Return every line below as is, leaving out the pictures.

(The data):
..............................
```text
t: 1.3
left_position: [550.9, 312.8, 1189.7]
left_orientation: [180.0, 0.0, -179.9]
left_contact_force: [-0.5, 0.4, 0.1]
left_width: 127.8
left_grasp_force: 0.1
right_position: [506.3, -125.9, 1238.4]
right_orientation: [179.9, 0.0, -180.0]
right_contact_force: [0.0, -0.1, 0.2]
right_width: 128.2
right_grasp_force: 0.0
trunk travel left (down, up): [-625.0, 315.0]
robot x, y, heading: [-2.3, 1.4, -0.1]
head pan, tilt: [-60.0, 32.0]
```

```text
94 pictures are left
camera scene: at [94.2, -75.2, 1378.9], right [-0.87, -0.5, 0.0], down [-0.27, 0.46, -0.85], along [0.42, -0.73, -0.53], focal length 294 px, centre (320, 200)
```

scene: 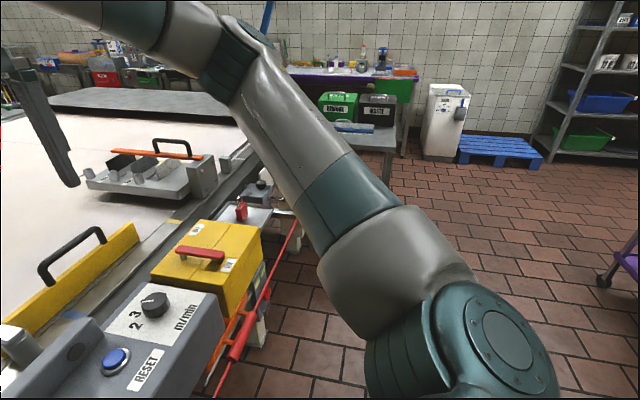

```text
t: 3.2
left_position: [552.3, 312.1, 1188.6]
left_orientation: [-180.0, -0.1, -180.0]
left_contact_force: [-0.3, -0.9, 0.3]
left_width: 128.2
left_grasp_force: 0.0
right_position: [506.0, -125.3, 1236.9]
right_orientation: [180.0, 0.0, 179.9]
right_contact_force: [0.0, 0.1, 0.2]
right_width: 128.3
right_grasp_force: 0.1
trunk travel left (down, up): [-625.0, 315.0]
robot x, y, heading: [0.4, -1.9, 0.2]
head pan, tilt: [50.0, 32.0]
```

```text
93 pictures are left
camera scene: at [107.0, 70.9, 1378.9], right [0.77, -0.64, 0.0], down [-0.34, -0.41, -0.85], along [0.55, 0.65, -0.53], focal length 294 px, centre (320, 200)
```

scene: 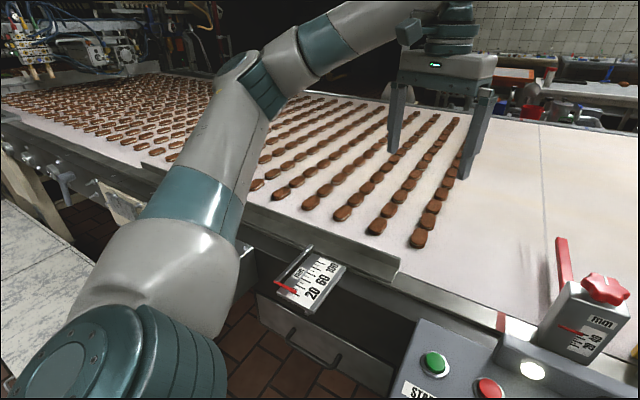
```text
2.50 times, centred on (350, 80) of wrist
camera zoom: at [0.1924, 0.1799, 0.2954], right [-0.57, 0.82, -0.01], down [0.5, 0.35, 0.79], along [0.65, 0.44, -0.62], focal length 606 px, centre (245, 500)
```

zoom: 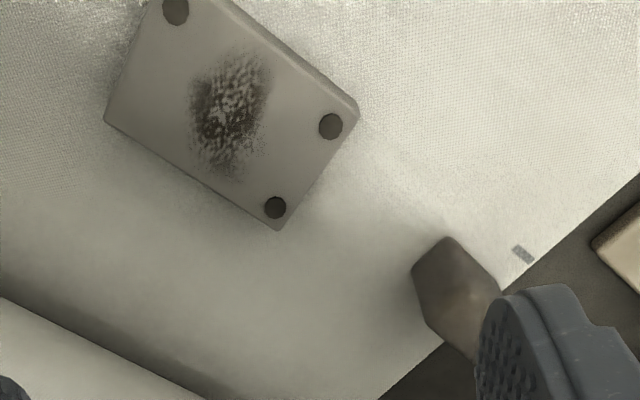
..............................
(Exercise solution):
```text
t: 1.3
left_position: [550.9, 312.8, 1189.7]
left_orientation: [180.0, 0.0, -179.9]
left_contact_force: [-0.5, 0.4, 0.1]
left_width: 127.8
left_grasp_force: 0.1
right_position: [506.3, -125.9, 1238.4]
right_orientation: [179.9, 0.0, -180.0]
right_contact_force: [0.0, -0.1, 0.2]
right_width: 128.2
right_grasp_force: 0.0
trunk travel left (down, up): [-625.0, 315.0]
robot x, y, heading: [-2.3, 1.4, -0.1]
head pan, tilt: [-60.0, 32.0]
```

```text
94 pictures are left
camera scene: at [94.2, -75.2, 1378.9], right [-0.87, -0.5, 0.0], down [-0.27, 0.46, -0.85], along [0.42, -0.73, -0.53], focal length 294 px, centre (320, 200)
```

scene: 

```text
t: 3.2
left_position: [552.3, 312.1, 1188.6]
left_orientation: [-180.0, -0.1, -180.0]
left_contact_force: [-0.3, -0.9, 0.3]
left_width: 128.2
left_grasp_force: 0.0
right_position: [506.0, -125.3, 1236.9]
right_orientation: [180.0, 0.0, 179.9]
right_contact_force: [0.0, 0.1, 0.2]
right_width: 128.3
right_grasp_force: 0.1
trunk travel left (down, up): [-625.0, 315.0]
robot x, y, heading: [0.4, -1.9, 0.2]
head pan, tilt: [50.0, 32.0]
```

```text
93 pictures are left
camera scene: at [107.0, 70.9, 1378.9], right [0.77, -0.64, 0.0], down [-0.34, -0.41, -0.85], along [0.55, 0.65, -0.53], focal length 294 px, centre (320, 200)
```

scene: 
```text
2.50 times, centred on (350, 80) of wrist
camera zoom: at [0.1924, 0.1799, 0.2954], right [-0.57, 0.82, -0.01], down [0.5, 0.35, 0.79], along [0.65, 0.44, -0.62], focal length 606 px, centre (245, 500)
```

zoom: 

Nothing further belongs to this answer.